The Cal-3 ballot measure set to be voted on in November needs a mercy killing from the California Supreme Court, and if it comes fast enough, it could save a lot of expense and wasted effort.
The proposition, designed by venture capitalist Tim Draper to split California into three states, may or may not be the most sensible way to divide up our diverse and powerful state. But the legal barriers to its enactment are overwhelming.
For example, will Congress, which must approve the creation of new states out of an old one, go along, given the partisan politics of everything these days and the impact of four new senators on the balance of power in the U.S. Senate? Will consent of the state Legislature be required (and forthcoming), or would voter approval through the initiative process suffice?
The legal fate of the initiative will probably never even get to questions of legislative approval. One way or another, the California Supreme Court will be called upon, and it will almost certainly rule that the way in which Draper is trying to create three Californias violates the state Constitution and has no place on the ballot to begin with.

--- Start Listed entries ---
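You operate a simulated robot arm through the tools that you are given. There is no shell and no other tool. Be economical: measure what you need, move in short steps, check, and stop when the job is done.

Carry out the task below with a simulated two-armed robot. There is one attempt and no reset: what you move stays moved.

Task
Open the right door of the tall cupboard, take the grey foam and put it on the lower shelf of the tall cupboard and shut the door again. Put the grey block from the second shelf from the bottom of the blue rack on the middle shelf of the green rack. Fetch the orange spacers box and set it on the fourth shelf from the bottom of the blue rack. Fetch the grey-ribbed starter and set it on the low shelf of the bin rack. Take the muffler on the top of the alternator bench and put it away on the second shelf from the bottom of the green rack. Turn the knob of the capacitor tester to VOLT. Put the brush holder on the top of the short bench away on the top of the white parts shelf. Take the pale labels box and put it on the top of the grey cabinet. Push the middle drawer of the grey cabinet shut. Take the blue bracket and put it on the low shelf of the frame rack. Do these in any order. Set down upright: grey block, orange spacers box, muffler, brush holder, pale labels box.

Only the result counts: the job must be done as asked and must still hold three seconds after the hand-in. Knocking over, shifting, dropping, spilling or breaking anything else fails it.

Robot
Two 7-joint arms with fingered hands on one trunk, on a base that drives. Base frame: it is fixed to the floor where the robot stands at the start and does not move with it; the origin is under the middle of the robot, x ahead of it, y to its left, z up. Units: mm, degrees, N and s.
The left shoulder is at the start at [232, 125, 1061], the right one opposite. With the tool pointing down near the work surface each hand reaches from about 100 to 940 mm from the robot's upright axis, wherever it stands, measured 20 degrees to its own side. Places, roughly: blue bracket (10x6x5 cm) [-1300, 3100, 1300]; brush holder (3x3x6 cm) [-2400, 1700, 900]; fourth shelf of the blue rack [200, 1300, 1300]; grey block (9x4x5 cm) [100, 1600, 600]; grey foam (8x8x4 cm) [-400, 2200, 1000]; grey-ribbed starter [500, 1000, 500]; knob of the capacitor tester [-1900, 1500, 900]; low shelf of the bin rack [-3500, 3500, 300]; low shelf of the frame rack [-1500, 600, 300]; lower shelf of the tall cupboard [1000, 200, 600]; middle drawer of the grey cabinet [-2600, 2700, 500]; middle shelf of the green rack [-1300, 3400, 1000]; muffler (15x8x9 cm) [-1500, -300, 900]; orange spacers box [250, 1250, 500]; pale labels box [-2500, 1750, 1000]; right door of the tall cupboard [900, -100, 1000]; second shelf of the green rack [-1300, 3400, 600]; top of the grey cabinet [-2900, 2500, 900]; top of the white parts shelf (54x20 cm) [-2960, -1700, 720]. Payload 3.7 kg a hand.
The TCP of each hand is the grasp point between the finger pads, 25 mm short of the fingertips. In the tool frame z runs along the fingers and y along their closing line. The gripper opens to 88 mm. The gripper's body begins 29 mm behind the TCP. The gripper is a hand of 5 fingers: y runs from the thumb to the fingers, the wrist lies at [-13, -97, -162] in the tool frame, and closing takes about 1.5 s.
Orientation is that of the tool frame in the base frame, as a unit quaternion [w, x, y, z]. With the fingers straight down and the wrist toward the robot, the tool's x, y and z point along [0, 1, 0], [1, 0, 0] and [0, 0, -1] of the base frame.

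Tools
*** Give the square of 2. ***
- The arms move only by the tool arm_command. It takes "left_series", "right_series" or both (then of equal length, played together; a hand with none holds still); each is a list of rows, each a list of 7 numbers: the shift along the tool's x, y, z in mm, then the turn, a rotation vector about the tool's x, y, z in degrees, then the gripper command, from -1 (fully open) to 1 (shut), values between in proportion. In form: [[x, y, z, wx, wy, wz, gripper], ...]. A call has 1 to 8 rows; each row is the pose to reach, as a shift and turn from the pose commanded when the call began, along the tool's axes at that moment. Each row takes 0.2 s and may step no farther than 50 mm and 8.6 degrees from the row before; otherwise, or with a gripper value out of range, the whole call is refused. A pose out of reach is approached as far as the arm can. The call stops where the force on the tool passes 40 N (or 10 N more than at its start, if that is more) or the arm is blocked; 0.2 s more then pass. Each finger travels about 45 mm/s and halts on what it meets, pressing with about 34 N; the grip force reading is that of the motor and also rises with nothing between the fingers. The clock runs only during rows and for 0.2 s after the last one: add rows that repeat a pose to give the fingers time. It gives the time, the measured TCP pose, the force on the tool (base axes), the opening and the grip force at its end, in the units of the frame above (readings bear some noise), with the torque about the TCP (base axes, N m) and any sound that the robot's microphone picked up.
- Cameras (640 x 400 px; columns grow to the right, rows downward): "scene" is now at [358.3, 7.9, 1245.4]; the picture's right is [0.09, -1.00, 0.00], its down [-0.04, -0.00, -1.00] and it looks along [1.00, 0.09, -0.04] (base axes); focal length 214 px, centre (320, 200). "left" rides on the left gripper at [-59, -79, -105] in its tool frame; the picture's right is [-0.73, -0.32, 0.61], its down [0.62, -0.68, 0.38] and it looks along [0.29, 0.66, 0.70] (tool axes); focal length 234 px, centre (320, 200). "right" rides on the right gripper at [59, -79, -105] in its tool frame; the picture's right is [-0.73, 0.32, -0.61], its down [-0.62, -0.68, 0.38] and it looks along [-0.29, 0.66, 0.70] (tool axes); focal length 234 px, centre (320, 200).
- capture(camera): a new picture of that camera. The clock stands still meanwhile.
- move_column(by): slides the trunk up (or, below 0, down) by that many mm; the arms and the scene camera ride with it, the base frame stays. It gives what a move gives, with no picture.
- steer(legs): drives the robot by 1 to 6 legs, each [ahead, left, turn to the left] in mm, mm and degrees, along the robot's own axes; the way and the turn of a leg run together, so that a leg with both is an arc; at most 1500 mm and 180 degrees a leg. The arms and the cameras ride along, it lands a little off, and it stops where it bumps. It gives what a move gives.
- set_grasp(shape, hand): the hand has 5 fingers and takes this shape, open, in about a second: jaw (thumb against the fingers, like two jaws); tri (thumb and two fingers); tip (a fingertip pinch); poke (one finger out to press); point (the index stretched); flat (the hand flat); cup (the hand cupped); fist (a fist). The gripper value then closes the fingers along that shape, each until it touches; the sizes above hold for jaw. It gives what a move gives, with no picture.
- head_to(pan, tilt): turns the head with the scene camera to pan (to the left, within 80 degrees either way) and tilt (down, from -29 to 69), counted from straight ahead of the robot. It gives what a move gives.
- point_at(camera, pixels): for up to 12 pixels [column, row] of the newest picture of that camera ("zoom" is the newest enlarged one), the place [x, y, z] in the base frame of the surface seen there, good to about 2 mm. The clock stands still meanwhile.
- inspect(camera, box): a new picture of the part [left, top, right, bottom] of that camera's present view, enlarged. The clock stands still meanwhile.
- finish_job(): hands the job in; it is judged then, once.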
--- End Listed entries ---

First, the California Supreme Court has long recognized a rule that voters cannot approve as a constitutional amendment any measure that “revises” rather than “amends” the state Constitution. The line between revision and amendment can be murky in some cases, but it is not murky here. As the state Supreme Court explained in a 1990 case, Raven vs. Deukmejian, “far-reaching changes in the nature of our basic governmental plan” amount to a revision rather than an amendment.
The nonpartisan state Legislative Analyst’s Office has analyzed the Cal-3 measure and its report makes the “far-reaching” consequences of the proposal clear.
The fiscal effects of the split would be enormous because of disproportionate per capita personal income (the Bay Area is rich; the San Joaquin Valley is poor). There would be major difficulties concerning state universities, prisons and public education. The split would also prompt fundamental changes in the provision of health and social services, not to mention a cataclysmic battle over water.
In other words, the proposal to create three Californias is about as far-reaching a change in the nature of the state as one can imagine. If it were to succeed, the state would cease to exist.
The second legal flaw, as attorney Bob Wolfe first pointed out, is technical but important. Two types of initiatives are allowed to go on the California ballot, those that add new state statutes and those that amend the state Constitution. An initiative that adds a new statute needs fewer signatures to qualify for the ballot than one that amends the Constitution. When Draper first tried to split the state — into six parts — his measure was framed as a constitutional amendment, and he failed to gather enough signatures to qualify it for the 2016 ballot. He changed tactics with the Cal-3 initiative; it is a proposed statute, and it met the lower threshold of petition signatures.
Now, if California voters cannot “revise” the state Constitution through a constitutional amendment, they also can’t do it through a mere statute. Monumental changes to the nature of the state require more than just 50% + 1 of the votes cast in a single election for a measure that qualified for the ballot with a relatively low number of signatures. “Revisions” instead require a state constitutional convention.
The California Supreme Court allows for pre-election review of ballot measures, and it is possible to file a challenge directly in that court. Removing a measure from the ballot before a vote is appropriate when a measure cannot legally be put before the voters, as is manifestly the case with Draper’s initiative.
Let’s hope someone files that suit and spares everyone a potentially expensive and nasty campaign for nothing.